Ebbene, perché allevati da una siffatta multinazionale, bombardati come sono da stimoli violenti perfino alla mensa scolastica, credo che questi ragazzi alla fine non si riconoscano più in niente perché del tutto privi, ormai, di punti di riferimento. Allora il senso d’impunità del branco va a sostituire l’amicizia, le emozioni, i sentimenti e la famiglia divengono entità sempre più distanti e meno interagenti, quando non addirittura dei disvalori a causa della loro latitanza. È come se, dentro e fuori casa, i nostri ragazzi camminassero su di un terreno friabile del tutto privo di quelle radici valoriali che un tempo nascevano e si coltivavano in famiglia, come anche sta avvenendo nelle istituzioni, nelle loro diverse espressioni, e nella scuola.

Insomma i nostri ragazzi incominciano a sentirsi insignificanti, trascurati e pressoché invisibili ad una società sempre più litigiosa e distante da loro, ad una famiglia assente, ad una scuola che ha smarrito la vocazione di formare. E allora per ritornare visibili, per sentirsi forti e decisivi, ma anche per suonare la diana della sveglia a chi dovrebbe prendersi cura di loro soprattutto sul piano affettivo, non trovano di meglio che esibire una violenza comportamentale, una trasgressione che in fondo non è la loro vera natura o, come lo sfregiatore di Busto Arsizio, legarsi morbosamente a quelle poche persone che, per un lasso di tempo breve, eppure meraviglioso, li hanno fatti sentire amati.

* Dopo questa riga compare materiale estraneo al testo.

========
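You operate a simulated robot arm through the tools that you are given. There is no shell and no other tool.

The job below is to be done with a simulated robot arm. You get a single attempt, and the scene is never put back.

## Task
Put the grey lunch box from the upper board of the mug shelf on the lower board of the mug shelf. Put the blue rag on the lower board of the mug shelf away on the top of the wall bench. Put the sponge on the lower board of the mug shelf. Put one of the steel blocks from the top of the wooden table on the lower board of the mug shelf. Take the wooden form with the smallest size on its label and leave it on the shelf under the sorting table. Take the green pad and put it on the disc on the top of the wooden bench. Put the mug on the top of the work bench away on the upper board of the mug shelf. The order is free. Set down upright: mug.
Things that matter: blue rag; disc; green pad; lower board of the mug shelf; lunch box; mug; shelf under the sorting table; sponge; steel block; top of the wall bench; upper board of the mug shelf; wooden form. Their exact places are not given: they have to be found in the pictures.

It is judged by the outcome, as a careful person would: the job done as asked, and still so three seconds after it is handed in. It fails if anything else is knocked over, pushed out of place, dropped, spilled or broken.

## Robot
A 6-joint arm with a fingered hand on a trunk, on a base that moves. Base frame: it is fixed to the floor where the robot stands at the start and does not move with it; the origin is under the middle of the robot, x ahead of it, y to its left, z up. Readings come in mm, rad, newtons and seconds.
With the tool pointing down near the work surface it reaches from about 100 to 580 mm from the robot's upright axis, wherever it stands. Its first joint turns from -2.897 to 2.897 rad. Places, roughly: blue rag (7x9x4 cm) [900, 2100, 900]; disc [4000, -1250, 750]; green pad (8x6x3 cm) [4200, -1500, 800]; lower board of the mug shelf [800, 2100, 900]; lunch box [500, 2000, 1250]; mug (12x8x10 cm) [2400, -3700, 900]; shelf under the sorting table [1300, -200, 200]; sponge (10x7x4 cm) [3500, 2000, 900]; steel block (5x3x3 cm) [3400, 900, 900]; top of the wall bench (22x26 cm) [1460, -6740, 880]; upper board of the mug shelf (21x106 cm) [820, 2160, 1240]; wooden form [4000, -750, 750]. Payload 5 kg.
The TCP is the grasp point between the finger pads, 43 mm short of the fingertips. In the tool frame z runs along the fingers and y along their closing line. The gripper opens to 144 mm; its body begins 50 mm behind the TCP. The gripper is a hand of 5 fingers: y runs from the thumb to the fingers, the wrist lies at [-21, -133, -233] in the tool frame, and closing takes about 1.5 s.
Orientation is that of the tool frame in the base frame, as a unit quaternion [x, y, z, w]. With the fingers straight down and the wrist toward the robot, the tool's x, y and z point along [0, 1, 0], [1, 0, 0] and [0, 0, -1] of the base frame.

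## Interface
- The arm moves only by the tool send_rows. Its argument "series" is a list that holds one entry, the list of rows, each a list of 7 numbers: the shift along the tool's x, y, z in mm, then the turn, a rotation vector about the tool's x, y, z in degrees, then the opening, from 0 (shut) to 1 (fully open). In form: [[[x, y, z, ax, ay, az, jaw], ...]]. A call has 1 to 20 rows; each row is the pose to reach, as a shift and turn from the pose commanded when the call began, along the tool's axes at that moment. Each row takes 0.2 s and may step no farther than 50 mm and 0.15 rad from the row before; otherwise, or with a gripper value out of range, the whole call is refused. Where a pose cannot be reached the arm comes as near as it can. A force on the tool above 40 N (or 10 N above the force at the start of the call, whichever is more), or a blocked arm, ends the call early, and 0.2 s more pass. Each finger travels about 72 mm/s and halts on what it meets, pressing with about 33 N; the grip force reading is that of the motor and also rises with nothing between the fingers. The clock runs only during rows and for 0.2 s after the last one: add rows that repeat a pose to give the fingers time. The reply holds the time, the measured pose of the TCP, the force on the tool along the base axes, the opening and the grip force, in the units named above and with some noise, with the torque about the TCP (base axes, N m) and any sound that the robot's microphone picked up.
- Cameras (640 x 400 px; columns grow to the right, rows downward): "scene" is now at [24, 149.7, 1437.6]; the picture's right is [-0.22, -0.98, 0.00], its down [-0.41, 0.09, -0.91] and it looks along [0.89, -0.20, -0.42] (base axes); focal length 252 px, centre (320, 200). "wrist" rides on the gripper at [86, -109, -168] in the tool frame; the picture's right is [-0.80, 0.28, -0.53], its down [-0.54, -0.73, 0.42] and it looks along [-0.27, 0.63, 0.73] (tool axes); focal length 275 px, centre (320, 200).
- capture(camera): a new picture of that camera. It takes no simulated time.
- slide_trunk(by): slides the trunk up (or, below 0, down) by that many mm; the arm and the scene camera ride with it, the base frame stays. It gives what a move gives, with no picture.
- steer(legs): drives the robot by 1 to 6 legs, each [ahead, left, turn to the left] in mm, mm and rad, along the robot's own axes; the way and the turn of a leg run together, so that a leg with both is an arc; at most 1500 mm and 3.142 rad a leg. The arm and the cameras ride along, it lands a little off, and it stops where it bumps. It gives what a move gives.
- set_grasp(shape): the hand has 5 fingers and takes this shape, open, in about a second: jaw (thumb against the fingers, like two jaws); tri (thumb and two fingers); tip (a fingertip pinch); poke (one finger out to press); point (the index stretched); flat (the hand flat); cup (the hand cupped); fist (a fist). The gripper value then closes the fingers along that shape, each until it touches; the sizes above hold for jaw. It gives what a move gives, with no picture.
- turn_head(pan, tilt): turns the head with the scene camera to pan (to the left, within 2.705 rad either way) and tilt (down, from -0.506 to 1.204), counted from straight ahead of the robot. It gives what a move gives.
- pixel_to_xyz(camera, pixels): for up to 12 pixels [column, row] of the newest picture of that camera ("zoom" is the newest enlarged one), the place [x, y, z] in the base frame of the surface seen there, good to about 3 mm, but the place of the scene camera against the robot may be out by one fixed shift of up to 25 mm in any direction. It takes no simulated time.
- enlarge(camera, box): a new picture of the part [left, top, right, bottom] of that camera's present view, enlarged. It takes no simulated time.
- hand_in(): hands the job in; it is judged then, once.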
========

Che cosa fare adesso per recuperare alla normalità questa sfortunata generazione di ragazzi è un problema la cui soluzione è, ancora una volta, nelle mani di quella che, almeno fino a questo momento, si è rivelata la cinquina più fallimentare nella storia dell’umanità, dai primordi ad oggi: famiglia – Chiesa – politica – scuola – Stato.

E che nessuno pensi di potersi tirar fuori perché non si sente compreso nella cinquina, perché la famiglia, la Chiesa, la politica, la scuola e lo Stato siamo noi, tutti noi, ognuno di noi.